The record shows that the accident happened in the nighttime. The defendant was the owner of a pickup truck which was being used at the time of the accident in the construction of an asphalt pavement on a highway in Hernando County that had not yet been opened to the public for general travel. This truck was parked on the north, or left hand, side of the road facing in an easterly direction. There was a red blinker light in operation on top of the truck and the front headlights of the truck were lighted, casting their beam directly down the highway.

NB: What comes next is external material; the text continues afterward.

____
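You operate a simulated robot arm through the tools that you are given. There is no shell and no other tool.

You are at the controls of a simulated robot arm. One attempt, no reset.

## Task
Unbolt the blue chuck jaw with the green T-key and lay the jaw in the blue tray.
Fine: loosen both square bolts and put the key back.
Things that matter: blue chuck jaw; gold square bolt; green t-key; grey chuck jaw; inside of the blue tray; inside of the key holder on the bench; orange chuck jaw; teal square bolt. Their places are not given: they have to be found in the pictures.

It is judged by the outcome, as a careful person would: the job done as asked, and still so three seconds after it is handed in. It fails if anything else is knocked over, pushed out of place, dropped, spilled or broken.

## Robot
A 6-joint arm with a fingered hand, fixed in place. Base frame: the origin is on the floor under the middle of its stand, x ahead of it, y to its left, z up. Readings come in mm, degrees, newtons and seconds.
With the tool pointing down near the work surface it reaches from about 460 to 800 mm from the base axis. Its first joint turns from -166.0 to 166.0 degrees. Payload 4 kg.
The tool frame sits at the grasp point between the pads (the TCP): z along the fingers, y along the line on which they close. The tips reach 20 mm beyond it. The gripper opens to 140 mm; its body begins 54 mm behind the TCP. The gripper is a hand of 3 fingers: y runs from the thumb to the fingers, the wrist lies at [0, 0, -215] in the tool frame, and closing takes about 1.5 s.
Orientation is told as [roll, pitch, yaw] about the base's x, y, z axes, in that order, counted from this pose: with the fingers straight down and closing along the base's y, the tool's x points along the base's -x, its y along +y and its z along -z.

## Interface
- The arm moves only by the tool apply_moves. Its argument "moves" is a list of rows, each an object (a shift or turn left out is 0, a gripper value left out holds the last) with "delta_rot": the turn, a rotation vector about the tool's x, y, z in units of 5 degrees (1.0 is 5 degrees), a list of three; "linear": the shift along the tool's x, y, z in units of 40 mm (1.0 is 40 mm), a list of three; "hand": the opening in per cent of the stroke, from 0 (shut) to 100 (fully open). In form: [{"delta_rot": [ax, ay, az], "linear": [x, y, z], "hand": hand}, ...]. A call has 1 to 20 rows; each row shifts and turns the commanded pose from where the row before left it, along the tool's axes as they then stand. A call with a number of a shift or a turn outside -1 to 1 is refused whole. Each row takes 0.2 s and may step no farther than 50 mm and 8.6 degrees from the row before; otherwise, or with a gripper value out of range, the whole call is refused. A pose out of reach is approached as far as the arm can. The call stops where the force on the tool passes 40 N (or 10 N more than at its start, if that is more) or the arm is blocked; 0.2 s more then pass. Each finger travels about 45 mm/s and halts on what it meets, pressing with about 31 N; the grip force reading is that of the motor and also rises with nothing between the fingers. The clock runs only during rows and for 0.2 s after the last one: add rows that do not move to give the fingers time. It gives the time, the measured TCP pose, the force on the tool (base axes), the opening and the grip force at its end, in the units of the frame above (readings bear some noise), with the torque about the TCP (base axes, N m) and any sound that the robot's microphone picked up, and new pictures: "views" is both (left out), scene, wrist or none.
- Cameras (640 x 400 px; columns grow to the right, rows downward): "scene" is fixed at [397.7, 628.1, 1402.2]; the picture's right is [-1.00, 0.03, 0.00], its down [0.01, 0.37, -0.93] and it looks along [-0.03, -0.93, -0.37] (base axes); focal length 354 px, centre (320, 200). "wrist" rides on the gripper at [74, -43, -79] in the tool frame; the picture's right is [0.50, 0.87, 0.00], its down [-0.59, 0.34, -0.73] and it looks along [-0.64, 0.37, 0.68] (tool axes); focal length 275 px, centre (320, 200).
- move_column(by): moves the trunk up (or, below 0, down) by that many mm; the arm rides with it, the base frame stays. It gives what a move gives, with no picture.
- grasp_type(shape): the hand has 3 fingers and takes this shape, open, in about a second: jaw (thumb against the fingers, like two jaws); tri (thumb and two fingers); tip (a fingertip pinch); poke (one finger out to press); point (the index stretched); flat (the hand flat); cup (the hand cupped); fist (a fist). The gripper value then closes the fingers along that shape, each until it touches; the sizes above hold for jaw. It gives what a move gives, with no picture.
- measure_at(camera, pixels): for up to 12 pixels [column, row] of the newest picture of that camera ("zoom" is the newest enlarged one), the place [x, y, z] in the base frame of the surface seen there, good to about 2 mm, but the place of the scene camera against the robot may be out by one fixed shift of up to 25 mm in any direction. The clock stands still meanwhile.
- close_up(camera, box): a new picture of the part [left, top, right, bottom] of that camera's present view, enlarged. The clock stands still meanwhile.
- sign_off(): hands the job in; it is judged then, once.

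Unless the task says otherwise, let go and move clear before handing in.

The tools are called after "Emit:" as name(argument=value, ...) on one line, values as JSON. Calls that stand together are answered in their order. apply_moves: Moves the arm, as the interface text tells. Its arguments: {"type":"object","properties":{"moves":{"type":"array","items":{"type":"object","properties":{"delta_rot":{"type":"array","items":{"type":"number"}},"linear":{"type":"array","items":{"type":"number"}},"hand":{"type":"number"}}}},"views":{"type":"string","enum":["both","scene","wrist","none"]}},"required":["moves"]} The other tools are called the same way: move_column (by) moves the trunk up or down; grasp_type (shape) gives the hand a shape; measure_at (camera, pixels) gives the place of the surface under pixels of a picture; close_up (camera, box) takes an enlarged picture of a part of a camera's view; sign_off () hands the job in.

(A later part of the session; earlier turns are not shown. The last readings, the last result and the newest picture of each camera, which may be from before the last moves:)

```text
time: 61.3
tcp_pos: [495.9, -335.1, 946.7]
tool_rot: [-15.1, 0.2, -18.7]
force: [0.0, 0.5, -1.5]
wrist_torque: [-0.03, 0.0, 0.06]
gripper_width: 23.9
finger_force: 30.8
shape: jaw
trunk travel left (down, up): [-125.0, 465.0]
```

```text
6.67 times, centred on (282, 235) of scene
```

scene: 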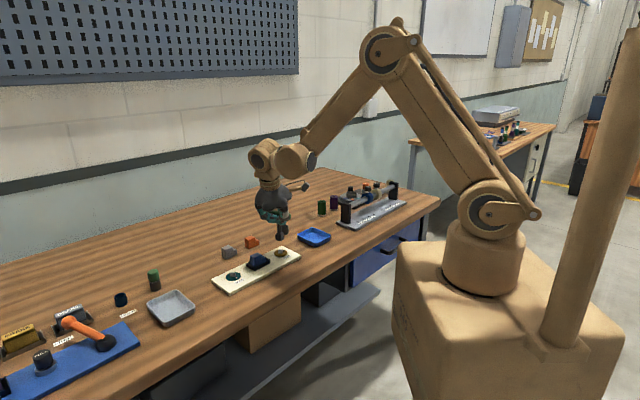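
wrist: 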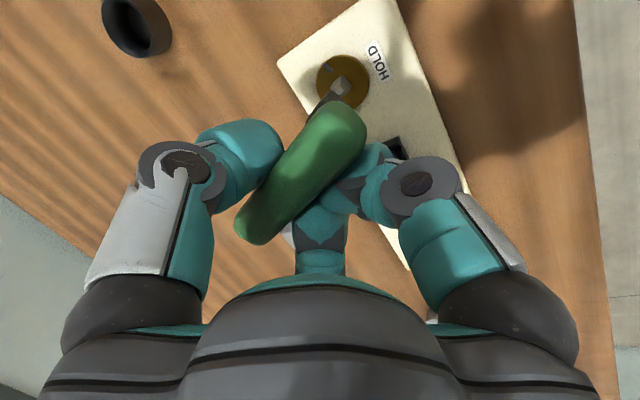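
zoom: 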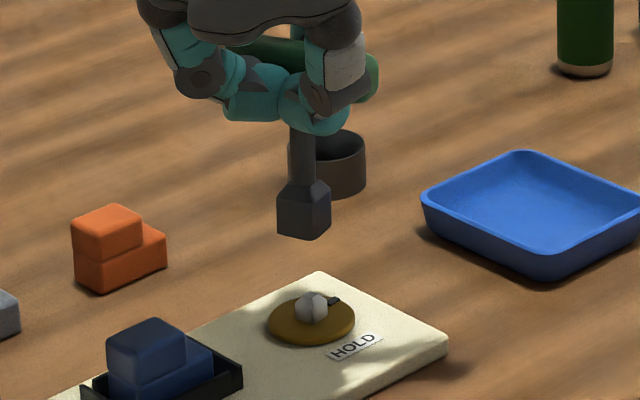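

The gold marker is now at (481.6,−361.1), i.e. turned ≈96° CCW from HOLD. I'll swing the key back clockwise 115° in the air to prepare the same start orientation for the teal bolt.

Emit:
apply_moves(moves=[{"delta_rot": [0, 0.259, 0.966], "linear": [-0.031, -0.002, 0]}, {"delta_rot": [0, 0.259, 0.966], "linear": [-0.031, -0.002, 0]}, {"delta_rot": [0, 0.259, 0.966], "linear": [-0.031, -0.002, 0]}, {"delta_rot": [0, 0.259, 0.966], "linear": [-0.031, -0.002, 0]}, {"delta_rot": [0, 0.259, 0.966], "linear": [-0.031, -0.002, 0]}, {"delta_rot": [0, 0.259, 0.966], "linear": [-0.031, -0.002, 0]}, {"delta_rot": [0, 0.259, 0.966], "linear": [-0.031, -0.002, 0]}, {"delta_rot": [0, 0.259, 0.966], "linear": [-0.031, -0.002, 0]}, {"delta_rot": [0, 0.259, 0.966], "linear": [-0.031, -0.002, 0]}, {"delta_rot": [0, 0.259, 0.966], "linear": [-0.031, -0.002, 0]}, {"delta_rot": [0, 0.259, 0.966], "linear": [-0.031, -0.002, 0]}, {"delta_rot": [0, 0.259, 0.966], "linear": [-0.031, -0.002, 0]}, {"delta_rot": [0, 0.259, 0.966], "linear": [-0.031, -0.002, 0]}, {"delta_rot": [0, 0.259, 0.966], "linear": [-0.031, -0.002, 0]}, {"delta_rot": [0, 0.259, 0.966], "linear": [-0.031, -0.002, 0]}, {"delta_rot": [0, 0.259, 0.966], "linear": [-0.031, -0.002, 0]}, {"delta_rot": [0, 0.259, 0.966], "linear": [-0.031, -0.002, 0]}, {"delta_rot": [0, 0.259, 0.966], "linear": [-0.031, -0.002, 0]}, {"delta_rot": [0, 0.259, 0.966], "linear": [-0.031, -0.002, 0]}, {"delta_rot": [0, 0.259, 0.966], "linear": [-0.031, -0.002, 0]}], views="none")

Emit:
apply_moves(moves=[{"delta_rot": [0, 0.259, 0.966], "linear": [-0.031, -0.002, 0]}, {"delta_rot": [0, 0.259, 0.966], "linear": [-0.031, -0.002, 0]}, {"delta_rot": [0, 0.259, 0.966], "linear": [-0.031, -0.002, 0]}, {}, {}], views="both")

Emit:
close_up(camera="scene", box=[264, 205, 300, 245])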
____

The appellee Murphy was traveling on the highway in a westerly direction. He knew that the highway was under construction. He first saw the lights of the pickup truck when he came over the crest of a hill better than half a mile away from the parked vehicle. As he was approaching the truck he passed a car traveling eastward, the lights of which "sort of blinded" him. After passing this car he again saw the truck approximately 300 yards down the highway. Thereupon he applied his brakes, but was unable to avert a collision.

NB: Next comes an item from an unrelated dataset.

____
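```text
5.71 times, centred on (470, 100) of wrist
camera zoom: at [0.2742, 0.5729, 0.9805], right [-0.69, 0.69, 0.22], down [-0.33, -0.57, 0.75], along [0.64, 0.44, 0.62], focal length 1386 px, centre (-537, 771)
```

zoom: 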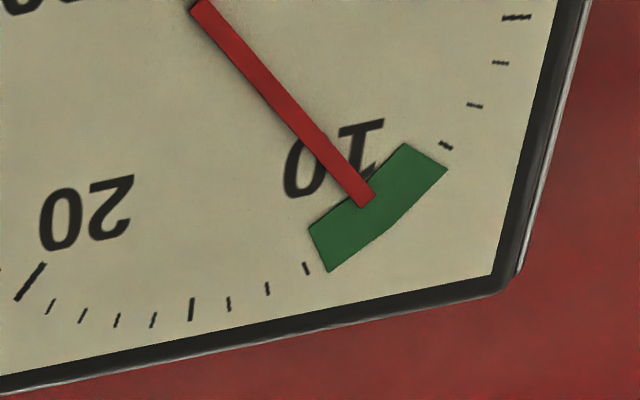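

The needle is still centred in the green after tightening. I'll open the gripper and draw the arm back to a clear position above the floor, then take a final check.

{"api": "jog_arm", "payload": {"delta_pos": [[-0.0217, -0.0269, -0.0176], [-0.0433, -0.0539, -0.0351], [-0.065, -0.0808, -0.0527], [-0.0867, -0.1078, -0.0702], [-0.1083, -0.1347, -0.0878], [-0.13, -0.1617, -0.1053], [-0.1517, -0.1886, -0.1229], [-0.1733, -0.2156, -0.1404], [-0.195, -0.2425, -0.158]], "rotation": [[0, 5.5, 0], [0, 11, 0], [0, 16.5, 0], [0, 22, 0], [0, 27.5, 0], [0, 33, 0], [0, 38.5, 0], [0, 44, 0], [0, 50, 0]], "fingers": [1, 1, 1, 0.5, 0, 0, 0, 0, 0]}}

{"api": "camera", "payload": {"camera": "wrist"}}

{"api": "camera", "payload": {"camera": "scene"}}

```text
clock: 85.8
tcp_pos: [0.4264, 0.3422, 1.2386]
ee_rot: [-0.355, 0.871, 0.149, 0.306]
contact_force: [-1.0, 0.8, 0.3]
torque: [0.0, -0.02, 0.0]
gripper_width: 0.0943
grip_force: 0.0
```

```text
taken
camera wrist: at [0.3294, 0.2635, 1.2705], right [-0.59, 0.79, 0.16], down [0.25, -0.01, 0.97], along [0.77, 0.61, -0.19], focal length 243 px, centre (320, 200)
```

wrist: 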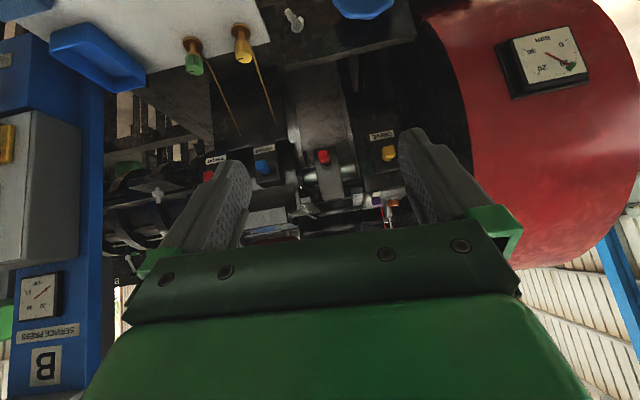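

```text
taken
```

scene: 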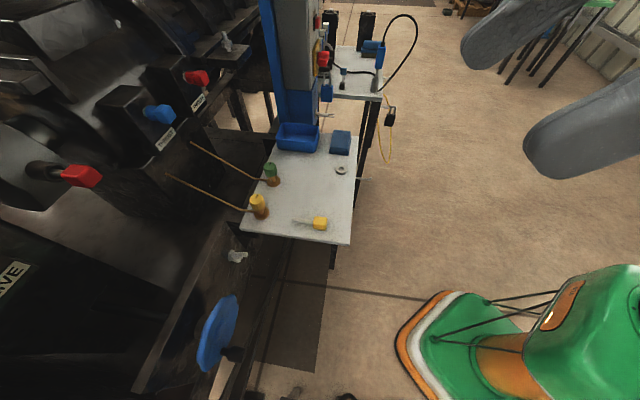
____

The question is whether, upon these facts, the court should have directed a verdict in favor of the defendant upon its motion at the close of the plaintiff's case, which motion was renewed after the submission of all the evidence by both parties.

It is settled in this jurisdiction that it is the duty of a person driving upon the highway to so operate his automobile upon the highway as to be able to stop or control his car within the range of his vision, whatever the time of the day he may be driving. Ferlita & Sons, Inc., v. Beck, 143 Fla. 509, 197 So. 340; Petroleum Carrier Corp. v. Robbins, Fla., 52 So. 2d 666. The undisputed evidence of the plaintiff shows that he violated this duty to himself and to others, and that as a result of this violation he proximately contributed to his own injury.

The law is plain that where the undisputed evidence shows that the plaintiff has been guilty of negligence which proximately contributed to his own injury, then as a matter of law he cannot recover damages. Petroleum Carrier Corp. v. Robbins, supra; J.G. Christopher Co. v. Russell, 63 Fla. 191, 58 So. 45.

*440 The judgment appealed from should be reversed with directions that a judgment be entered in favor of the defendant.

It is so ordered.

ROBERTS, C.J., and MATHEWS and DREW, JJ., concur.

TERRELL, THOMAS and HOBSON, JJ., dissent.